=== Extracted text ===

++++++

Initial price pointer for Turkey’s QNB Finansbank 5.5-year USD eurobonds in ‘low 7%s’

Initial price pointer for Turkey’s QNB Finansbank 5.5-year USD eurobonds in ‘low 7%s’
By Akin Nazli in Belgrade February 28, 2019

Initial price guidance at a roadshow for Turkish private lender QNB Finansbank’s 5.5-year eurobonds was announced as in the low 7%s, Reuters reported on February 28.

The book-building was expected to be completed on February 28, according to banking sources.

It was reported on February 27 that Finansbank has mandated Citi, JP Morgan, Mizuho Securities, QNB Capital, Societe Generale and Standard Chartered Bank for the eurobond issue.

A global investor call and one-on-one conference calls took place on February 27 for QNB Finansbank’s Reg S/144Abenchmark senior bond, the first senior bond from a Turkish bank since March last year, Global Capital reported on February 27.

Investor meetings for Koc eurobond
Also on February 28, Turkey’s largest conglomerate Koc Holding said in a bourse filing that it has mandated BofA Merrill Lynch, Citigroup Global Markets and JP Morgan Securities to arrange a series of investor meetings in Europe and the US, to start from March 1, for a eurobond issue worth up to $1bn.

Qatar National Bank (QNB) owns 99.88% of QNB Finansbank with only 0.12% of its shares on free-float, according to the KAP public disclosure platform. The National Bank of Greece (NBG) agreed to sell its shares in Finansbank to QNB for €2.7bn in 2015. NBG bought Finansbank for $2.8bn from local businessman Husnu Ozyegin in 2006.

QNB Finansbank shares were flat at TRY7.67 as of 13:00 local time on February 28 while the Borsa Istanbul’s benchmark BIST-100 was up 0.50% to 104,665. The annual gain on QNB Finansbank shares stood at 28% versus the 15% y/y increase on the BIST-100.

On February 21, the lender said in a bourse filing that it would not distribute a dividend from its TRY2.41bn worth of 2018 profit.

++++++

=== Supplied material ===
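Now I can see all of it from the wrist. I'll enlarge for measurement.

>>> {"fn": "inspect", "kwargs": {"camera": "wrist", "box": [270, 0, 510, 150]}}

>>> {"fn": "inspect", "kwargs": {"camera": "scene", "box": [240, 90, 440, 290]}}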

++++++

=== Written tasks ===
a. In the extracted text, find "Investor meetings for" and reproduce everything up to and including "Ozyegin in 2006.".
b. Extend the extracted text, starting right after its last sentence.

=== Responses ===
a.
Investor meetings for Koc eurobond
Also on February 28, Turkey’s largest conglomerate Koc Holding said in a bourse filing that it has mandated BofA Merrill Lynch, Citigroup Global Markets and JP Morgan Securities to arrange a series of investor meetings in Europe and the US, to start from March 1, for a eurobond issue worth up to $1bn.

Qatar National Bank (QNB) owns 99.88% of QNB Finansbank with only 0.12% of its shares on free-float, according to the KAP public disclosure platform. The National Bank of Greece (NBG) agreed to sell its shares in Finansbank to QNB for €2.7bn in 2015. NBG bought Finansbank for $2.8bn from local businessman Husnu Ozyegin in 2006.

b.
Opting against dividends
Many Borsa Istanbul-listed companies are deciding not to distribute dividends this year. They are instead aiming to strengthen their capital structures in advance of the worst of what is expected to be a tough year.

On February 27, private lender Akbank said in a bourse filing that it would not distribute dividends from its TRY5.67bn worth of 2018 net profit.

QNB Finansbank was Turkey’s fifth largest private bank by assets as of end-September while Moody’s Ratings rates the lender at Ba3/Negative and Fitch Ratings rates at BB-/Negativeaccording to an investor presentation on the lender’s 2018 financials.

The bank was Turkey’s eighth largest lender with TRY181bn worth of total assets at end-September, according to the latest data from Turkish banking association TBB.

QNB Finansbank carries some exposure to Turkish government mega infrastructure projects. In March 2018, Turkey’s 1915 Canakkale Bridge and Highway project secured €2.3bn of financing. According to reports in local media, a total of €1.6bn, representing 70% of the financing, was provided by foreign banks while the remaining €683mn, or 30%, was provided by foreign branches of Turkish banks, including Akbank, QNB Finansbank, Garanti Bank, Is Bank, Vakiflar, Yapi Kredi and Kuveyt Turk.

In March 2015, partners of Bilkent integrated health facilities (Ankara city hospital), to be built under a PPP scheme, secured a project financing loan worth €1.2bn. Some €890mn of the loan was provided by Garanti, Yapi Kredi, Denizbank, QNB Finansbank, Isbank , Siemens Financial Services and Unicredit Bank Austria.

Also in 2015the IGA Havalimani Isletmesi consortium building Istanbul Airport—a mega airport officials want to see eventually become the world’s busiest airport—took out an initial 16-year loan of €4.5bn from TC Ziraat Bankasi, Turkiye Halk Bankasi, Denizbank, Turkiye Garanti Bankasi, Turkiye Vakiflar Bankasi and QNB Finansbank, according to Bloomberg loan data. Ziraat, Turkey’s biggest bank by assets, was the largest lender with $1.5bn, while fellow state-run lenders Halkbank and Vakifbank each lent $966mn.

In February 2018, Yildiz Holding requested the largest loan ever from Turkish banks—some $6bn-$7bn—referring to the challenges if faced with its existing financing structure. The 10 banks that Yildiz addressed were Yapi & Kredi Bankasi, Akbank, TC Ziraat Bankasi, Turkiye Halk Bankasi, Turkiye Garanti Bankasi, Turkiye Is Bankasi, Turkiye Vakiflar Bankasi, HSBC Bank, Denizbank and QNB Finansbank.